Strauss-Kahn didn't assert immunity from the criminal prosecution, and he resigned his IMF job days after his arrest. The lawsuit was filed about three months later.
That "may seem like an unfair result to some, but it's the result the law compels," Strauss-Kahn attorney lawyer Amit P. Mehta said at a hearing in March.
They pointed to a 1947 United Nations agreement that afforded the privilege to heads of "specialized agencies," including the International Monetary Fund. Although the United States didn't sign that agreement, Strauss-Kahn's attorneys said it has gained such broad acceptance elsewhere that it has become what's known as "customary international law."
But Diallo's lawyers said the immunity claim is off base. They stressed that the U.S. didn't join in the 1947 agreement, and that an IMF spokesman said shortly after Strauss-Kahn's arrest that he didn't have immunity because he was on personal business during his encounter with Diallo. Strauss-Kahn was visiting his daughter in New York.
"Dominique Strauss-Kahn thinks he's above the law," one of Diallo's lawyers, Kenneth P. Thompson, said after the March hearing.
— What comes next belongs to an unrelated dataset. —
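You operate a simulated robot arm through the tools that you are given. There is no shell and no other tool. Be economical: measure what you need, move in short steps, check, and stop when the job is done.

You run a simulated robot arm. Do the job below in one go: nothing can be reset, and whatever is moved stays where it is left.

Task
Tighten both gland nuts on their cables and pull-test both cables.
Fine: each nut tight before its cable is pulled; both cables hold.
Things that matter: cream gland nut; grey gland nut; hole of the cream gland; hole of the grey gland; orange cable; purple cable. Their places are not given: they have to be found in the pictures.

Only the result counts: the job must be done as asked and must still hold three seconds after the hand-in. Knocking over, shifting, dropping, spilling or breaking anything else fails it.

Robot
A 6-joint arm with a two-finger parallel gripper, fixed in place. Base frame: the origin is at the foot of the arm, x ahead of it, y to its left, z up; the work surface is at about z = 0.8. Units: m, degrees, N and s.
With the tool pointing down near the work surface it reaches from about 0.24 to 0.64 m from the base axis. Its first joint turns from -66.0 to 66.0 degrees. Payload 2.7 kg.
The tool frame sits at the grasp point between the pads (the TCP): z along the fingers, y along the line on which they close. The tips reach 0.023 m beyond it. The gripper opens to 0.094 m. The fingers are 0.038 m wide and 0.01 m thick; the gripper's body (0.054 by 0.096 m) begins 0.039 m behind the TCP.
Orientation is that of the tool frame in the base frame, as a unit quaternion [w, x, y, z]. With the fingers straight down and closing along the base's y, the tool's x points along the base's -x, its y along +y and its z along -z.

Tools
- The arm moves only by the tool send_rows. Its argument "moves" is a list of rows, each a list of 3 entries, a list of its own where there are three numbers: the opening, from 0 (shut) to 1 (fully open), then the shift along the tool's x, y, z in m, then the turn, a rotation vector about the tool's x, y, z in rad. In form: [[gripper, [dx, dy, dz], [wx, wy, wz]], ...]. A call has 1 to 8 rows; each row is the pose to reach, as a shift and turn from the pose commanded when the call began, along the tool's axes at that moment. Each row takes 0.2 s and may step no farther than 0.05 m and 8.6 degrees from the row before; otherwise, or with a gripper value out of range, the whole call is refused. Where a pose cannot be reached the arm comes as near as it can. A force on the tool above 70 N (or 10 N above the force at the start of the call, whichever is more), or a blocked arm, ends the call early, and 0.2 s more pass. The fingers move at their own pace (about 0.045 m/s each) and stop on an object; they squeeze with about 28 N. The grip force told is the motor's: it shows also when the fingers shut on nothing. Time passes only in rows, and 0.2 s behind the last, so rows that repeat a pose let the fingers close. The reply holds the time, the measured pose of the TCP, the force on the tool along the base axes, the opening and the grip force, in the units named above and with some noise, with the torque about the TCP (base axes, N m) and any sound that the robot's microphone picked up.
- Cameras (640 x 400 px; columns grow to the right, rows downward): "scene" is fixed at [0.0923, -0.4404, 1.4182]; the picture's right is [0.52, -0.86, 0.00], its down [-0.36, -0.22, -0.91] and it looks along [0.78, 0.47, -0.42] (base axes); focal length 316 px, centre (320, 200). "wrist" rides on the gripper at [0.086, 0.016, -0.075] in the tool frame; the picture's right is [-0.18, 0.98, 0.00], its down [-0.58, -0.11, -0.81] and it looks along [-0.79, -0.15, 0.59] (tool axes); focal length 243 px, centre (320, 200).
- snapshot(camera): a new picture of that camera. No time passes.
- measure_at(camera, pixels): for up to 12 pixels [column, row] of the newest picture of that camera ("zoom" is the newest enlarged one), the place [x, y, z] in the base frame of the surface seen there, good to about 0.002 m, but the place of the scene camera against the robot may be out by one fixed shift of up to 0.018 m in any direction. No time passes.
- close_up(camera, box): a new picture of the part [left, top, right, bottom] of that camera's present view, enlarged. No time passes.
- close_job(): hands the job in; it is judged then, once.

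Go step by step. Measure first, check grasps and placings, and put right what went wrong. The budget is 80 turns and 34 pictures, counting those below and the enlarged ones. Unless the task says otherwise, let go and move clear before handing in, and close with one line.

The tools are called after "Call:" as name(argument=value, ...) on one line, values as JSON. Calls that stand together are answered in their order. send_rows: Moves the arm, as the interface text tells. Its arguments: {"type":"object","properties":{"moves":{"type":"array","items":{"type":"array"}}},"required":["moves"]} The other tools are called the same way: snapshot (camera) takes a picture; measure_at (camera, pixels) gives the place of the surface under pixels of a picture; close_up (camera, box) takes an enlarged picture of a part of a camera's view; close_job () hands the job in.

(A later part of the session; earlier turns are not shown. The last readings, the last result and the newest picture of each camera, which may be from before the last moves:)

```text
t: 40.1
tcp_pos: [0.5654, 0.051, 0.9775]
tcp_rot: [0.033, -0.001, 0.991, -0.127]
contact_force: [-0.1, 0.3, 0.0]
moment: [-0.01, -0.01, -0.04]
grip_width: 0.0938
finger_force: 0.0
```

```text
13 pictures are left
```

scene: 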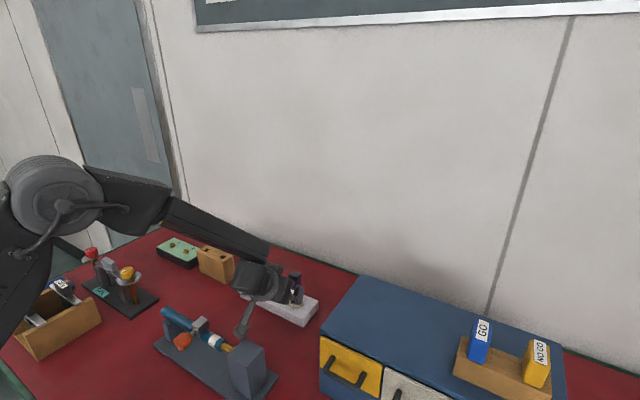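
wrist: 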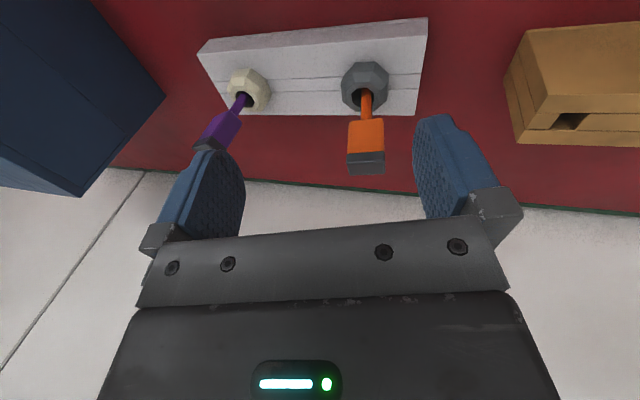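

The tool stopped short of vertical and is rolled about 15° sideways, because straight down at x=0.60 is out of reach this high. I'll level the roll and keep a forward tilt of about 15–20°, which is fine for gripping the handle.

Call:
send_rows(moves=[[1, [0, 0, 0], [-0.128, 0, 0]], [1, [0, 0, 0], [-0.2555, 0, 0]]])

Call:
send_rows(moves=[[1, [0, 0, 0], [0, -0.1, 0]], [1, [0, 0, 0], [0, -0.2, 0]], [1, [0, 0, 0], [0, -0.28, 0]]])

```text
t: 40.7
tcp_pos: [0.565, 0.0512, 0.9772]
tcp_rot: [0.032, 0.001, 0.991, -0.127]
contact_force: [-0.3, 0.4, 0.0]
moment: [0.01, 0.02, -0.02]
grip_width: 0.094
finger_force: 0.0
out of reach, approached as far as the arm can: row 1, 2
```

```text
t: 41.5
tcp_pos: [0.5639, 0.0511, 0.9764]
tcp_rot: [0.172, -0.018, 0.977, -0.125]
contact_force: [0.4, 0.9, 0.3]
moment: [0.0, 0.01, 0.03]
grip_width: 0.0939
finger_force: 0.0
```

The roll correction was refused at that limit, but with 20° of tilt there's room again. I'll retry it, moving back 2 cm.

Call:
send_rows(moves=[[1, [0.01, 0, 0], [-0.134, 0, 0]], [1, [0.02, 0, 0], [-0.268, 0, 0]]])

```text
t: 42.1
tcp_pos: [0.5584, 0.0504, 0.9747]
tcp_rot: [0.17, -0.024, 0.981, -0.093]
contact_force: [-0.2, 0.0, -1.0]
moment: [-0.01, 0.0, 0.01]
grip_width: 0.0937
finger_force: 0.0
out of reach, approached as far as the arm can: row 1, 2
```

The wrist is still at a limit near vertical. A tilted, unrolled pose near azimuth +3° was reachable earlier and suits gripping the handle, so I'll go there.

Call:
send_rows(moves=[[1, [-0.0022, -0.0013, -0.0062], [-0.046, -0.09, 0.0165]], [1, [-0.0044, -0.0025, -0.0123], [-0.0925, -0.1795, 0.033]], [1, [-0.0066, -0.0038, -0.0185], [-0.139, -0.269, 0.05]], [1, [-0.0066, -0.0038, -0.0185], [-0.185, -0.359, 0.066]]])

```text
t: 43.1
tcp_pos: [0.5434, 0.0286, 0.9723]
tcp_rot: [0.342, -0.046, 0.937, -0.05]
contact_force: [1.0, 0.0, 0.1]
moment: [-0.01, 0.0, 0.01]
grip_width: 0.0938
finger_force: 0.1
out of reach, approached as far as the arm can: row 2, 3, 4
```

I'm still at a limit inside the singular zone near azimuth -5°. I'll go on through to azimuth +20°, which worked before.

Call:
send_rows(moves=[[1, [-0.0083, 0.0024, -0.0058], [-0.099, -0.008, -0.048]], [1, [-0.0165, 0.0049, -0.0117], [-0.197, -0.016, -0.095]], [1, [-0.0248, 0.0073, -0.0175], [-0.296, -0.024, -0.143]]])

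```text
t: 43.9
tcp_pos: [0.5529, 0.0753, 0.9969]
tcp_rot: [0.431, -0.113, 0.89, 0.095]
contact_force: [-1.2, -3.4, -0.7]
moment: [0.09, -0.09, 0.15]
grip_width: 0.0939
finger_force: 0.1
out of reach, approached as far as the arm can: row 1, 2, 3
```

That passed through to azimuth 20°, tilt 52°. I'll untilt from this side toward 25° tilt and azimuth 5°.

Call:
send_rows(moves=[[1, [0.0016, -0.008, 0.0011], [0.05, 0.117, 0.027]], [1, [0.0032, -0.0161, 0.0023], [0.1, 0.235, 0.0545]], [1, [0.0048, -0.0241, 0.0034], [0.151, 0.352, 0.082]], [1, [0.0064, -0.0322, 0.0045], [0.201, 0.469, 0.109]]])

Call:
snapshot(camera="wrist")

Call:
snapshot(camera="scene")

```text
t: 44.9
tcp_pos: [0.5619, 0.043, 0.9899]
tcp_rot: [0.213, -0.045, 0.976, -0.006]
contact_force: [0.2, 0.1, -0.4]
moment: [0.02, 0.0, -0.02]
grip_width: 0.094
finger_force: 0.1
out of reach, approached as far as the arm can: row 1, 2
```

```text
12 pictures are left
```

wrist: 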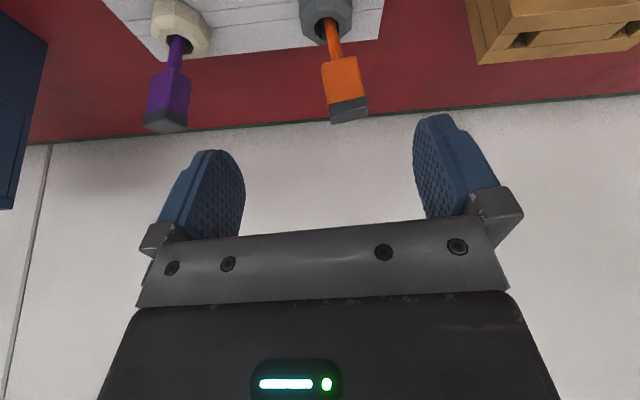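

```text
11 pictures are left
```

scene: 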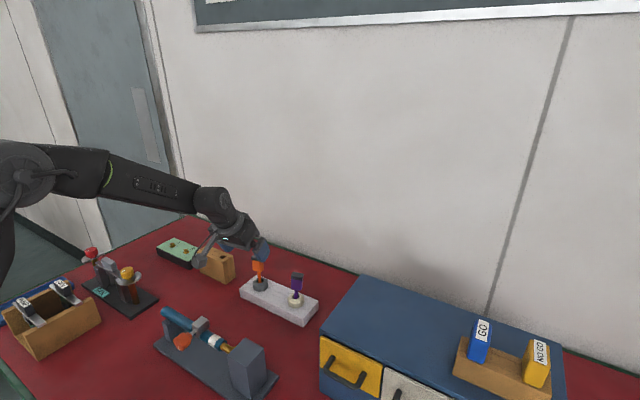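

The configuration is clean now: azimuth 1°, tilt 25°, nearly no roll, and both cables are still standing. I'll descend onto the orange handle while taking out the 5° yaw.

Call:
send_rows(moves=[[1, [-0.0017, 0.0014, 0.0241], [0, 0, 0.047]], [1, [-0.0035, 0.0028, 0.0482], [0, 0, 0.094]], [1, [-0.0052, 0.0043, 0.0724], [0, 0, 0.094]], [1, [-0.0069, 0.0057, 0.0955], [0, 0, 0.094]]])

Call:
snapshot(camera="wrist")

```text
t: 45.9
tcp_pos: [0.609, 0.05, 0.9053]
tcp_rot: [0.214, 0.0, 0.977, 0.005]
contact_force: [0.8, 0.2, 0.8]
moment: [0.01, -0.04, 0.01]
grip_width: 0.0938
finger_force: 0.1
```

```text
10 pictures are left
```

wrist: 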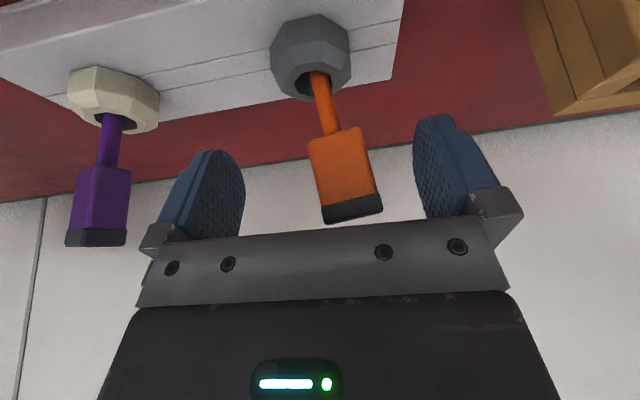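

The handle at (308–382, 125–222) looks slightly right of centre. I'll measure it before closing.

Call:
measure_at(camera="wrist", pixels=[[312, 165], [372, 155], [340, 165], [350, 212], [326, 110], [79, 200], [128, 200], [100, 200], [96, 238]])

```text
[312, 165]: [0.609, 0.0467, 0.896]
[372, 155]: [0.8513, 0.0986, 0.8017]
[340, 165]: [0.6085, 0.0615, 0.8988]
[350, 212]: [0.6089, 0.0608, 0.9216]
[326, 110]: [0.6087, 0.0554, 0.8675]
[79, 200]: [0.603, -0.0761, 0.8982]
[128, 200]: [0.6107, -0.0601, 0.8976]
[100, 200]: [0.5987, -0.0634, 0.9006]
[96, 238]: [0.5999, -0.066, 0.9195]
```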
McKeon's decision to allow the case to proceed was first reported by The New York Post.
Diallo's lawyers issued a statement calling the ruling "well-reasoned and articulate."
"We have said all along that Strauss Kahn's desperate plea for immunity was a tactic designed to delay these proceedings and we now look forward to holding him accountable for the brutal sexual assault that he committed," they wrote.
Strauss-Kahn's attorneys had no immediate comment on the ruling.
The Associated Press generally doesn't name people who report being sexually assaulted unless they come forward publicly, as Diallo has done.
After Strauss-Kahn's arrest in New York, a French writer came forward to say Strauss-Kahn tried to rape her during a 2003 interview. Paris prosecutors said that accusation was too old to try, but French authorities have pursued an unrelated allegation that he was involved in a hotel prostitution ring including prominent city figures and police in Lille.
In March, he was handed preliminary charges, which mean authorities have reason to believe a crime was committed but allow more time for investigation.
His French lawyer said the married Strauss-Kahn engaged in "libertine" acts but did nothing legally wrong and is being unfairly targeted for his extramarital sex life.